TASKS TO COMPLETE:
[1] In the extract to read, find "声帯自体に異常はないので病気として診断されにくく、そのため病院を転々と" and reproduce everything up to and including "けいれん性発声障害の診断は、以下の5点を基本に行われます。".
[2] I need the extract to read continued from the place where it stops.

* START EXTRACT TO READ *

声が出せない…けいれん性発声障害

[声が出せない…けいれん性発声障害]

(家庭の医学  2018年9月24日)


<生活にも支障が!>
私たちは、のどの奥にある2枚の声帯を振動させて声を出しています。
しかし、何らかの原因で声帯が動かず、声がつまったり、かすれたりする
ことがあります。
その原因のひとつに、脳の機能がうまく働かないことがあげられます。

声帯がうまく動かず、声が出しづらくなる状態を「発声障害」といいます。
のどや声帯にポリープなどの病気がみられる場合がありますが、とくに異常が
ないケースも少なくありません。

その原因はさまざまです。

「心因性発声障害」はストレスなどの精神的な要因によって起こります。

「過緊張性発声障害」では、舌やのどの筋肉が極度に緊張した状態になる
ことで声が出にくくなります。
緊張すると誰でもこのようなことがありますが、これが「定着」してしまった
のが「けいれん性発声障害」と考えてください。

結果的に脳の誤作動がふえて筋肉がうまく動かせなくなるのです。
「けいれん性発声障害」は、ジストニアという病気の一種と考えられて
います。
自分の意思とは関係なく、声帯周辺の筋肉が収縮するために、絞り出すような
声になったり、声がつまったりします。

比較的若い女性にみられ、アナウンサーやテレフォンオペレーターなど、
声をよく使う仕事をしている人に多いといわれます。
仕事が続けられなくなる上、周囲からも理解されにくく、精神的な負担を
抱えることも少なくないようです。

声帯自体に異常はないので病気として診断されにくく、そのため病院を転々と
している人も多いといいます。
また、心因性と診断されることもあり精神安定剤などを処方されるケースも
よくみられます。


このようなことから、類似疾患との鑑別を進めるため、新たに診断基準が
定められました。
けいれん性発声障害の診断は、以下の5点を基本に行われます。

* END EXTRACT TO READ *
* START ENTRIES SUPPLIED *

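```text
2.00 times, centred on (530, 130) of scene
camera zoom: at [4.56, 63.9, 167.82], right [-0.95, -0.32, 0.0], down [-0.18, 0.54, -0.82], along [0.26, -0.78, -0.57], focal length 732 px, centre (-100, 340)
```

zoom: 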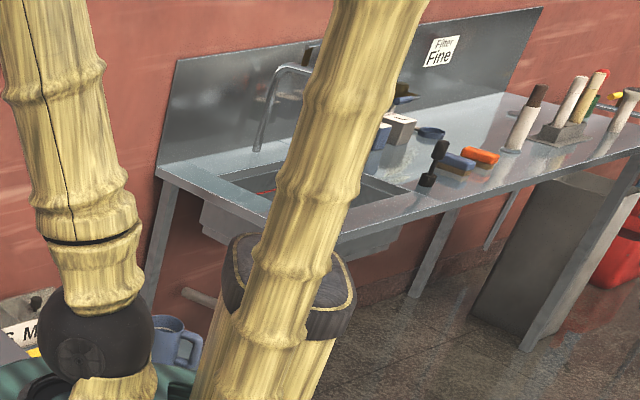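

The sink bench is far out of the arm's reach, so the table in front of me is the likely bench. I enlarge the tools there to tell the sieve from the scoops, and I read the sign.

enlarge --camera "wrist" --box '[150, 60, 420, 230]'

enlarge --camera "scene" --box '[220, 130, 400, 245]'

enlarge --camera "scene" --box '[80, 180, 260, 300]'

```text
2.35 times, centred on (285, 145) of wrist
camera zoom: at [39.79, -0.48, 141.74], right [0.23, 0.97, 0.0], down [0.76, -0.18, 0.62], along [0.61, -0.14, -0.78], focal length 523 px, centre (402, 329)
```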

* END ENTRIES SUPPLIED *
* START ENTRIES SUPPLIED *

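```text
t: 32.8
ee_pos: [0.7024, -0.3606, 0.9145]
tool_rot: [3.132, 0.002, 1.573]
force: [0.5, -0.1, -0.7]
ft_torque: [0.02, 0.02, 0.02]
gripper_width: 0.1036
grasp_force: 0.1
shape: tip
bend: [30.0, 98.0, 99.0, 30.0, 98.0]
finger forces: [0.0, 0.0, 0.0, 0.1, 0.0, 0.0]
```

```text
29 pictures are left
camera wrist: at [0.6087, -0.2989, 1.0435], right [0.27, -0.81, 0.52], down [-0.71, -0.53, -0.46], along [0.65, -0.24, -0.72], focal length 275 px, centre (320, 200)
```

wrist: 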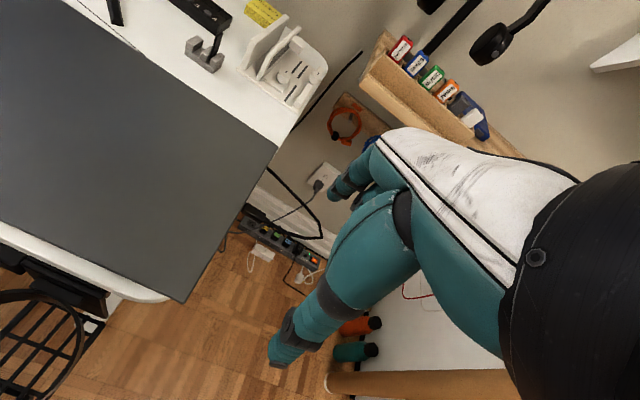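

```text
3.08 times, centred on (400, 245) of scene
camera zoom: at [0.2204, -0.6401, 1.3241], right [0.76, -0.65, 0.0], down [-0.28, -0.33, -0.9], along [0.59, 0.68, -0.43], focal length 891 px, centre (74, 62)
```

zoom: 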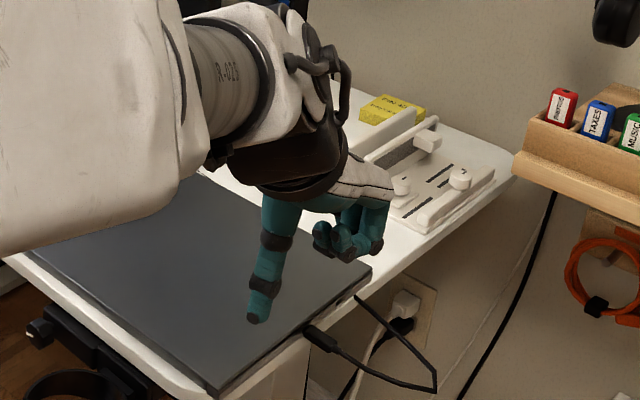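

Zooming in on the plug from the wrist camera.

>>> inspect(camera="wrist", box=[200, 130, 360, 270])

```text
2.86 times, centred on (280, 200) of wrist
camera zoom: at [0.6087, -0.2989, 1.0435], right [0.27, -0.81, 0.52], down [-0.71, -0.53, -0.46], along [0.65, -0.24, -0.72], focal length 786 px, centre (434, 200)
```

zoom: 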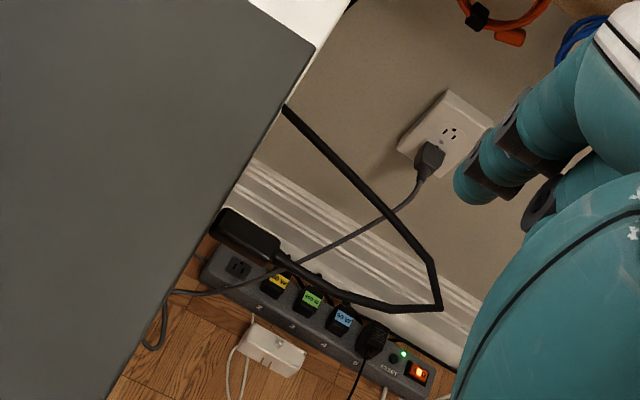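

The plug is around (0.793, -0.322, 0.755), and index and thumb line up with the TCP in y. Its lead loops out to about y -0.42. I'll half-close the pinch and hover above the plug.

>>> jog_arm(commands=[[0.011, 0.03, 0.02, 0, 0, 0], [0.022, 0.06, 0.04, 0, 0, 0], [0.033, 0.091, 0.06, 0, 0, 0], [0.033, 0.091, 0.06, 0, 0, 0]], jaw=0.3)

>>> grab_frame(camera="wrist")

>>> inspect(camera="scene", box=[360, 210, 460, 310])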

* END ENTRIES SUPPLIED *

RESPONSES BY TASK:
[1]
声帯自体に異常はないので病気として診断されにくく、そのため病院を転々と
している人も多いといいます。
また、心因性と診断されることもあり精神安定剤などを処方されるケースも
よくみられます。


このようなことから、類似疾患との鑑別を進めるため、新たに診断基準が
定められました。
けいれん性発声障害の診断は、以下の5点を基本に行われます。

[2]
 (1)のどや声帯など器官そのものに異常やまひがみられない。
 (2)呼吸や食べ物の飲み込みに支障がない。
 (3)身体的な病気や心因性の原因がない。
 (4)症状が6カ月以上続いている。
 (5)ジストニアを除く、神経や筋肉の病気がない。


病態は大きく2つに分けられます。
ひとつは、声を出そうとすると声帯が内側に強く閉じるため絞り出すような
苦しい声になる「内転型」。
もうひとつは、声帯が開いてしまうため息がもれてかすれ声になる「外転型」
です。
内転型が多くを占め、まれに両方の症状がみられる「混合型」もあります。


治療として一般的なのは、「ボツリヌス剤」を声帯に注射し、声帯筋を
まひさせる方法です。
保険で認められましたが、まだ対応施設が少ないのが実情です。
効果は2~3カ月ですが、定期的に治療を続けているとその期間は延び、
いずれ治療不要になることが多いようです。

そのほかに、甲状披裂筋摘出術と呼ばれる、声帯筋を摘出する方法が
あります。

また、最近注目されているのが、声帯が強く閉まりすぎないようチタン
ブリッジで固定させる方法です。
この方法も高度な技術が必要で、治療できる医療機関が限られているのが
現状です。
事前に調べておくとよいでしょう。